• _WHAT TO DO_
Write out the listing below in full and exactly, leaving out every picture.

• _COLLECTED MATERIAL_
+ + +

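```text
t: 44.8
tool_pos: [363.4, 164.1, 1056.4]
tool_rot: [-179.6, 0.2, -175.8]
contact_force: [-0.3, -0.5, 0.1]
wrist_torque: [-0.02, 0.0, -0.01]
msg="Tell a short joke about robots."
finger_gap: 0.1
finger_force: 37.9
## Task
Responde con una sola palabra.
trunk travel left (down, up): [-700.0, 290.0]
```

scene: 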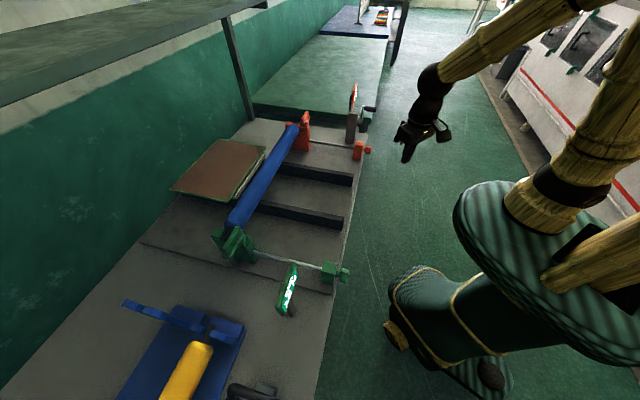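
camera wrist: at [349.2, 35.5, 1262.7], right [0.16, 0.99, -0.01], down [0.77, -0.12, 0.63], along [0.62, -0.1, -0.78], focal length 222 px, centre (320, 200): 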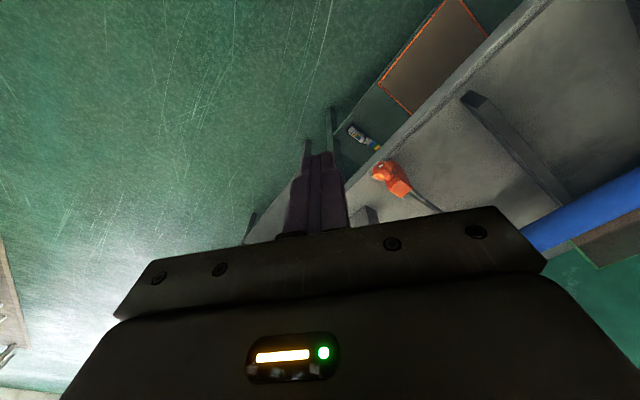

+ + +

• _OUTPUT FOR THIS EXERCISE_
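```text
t: 44.8
tool_pos: [363.4, 164.1, 1056.4]
tool_rot: [-179.6, 0.2, -175.8]
contact_force: [-0.3, -0.5, 0.1]
wrist_torque: [-0.02, 0.0, -0.01]
msg="Tell a short joke about robots."
finger_gap: 0.1
finger_force: 37.9
## Task
Responde con una sola palabra.
trunk travel left (down, up): [-700.0, 290.0]
```

scene: 
camera wrist: at [349.2, 35.5, 1262.7], right [0.16, 0.99, -0.01], down [0.77, -0.12, 0.63], along [0.62, -0.1, -0.78], focal length 222 px, centre (320, 200): 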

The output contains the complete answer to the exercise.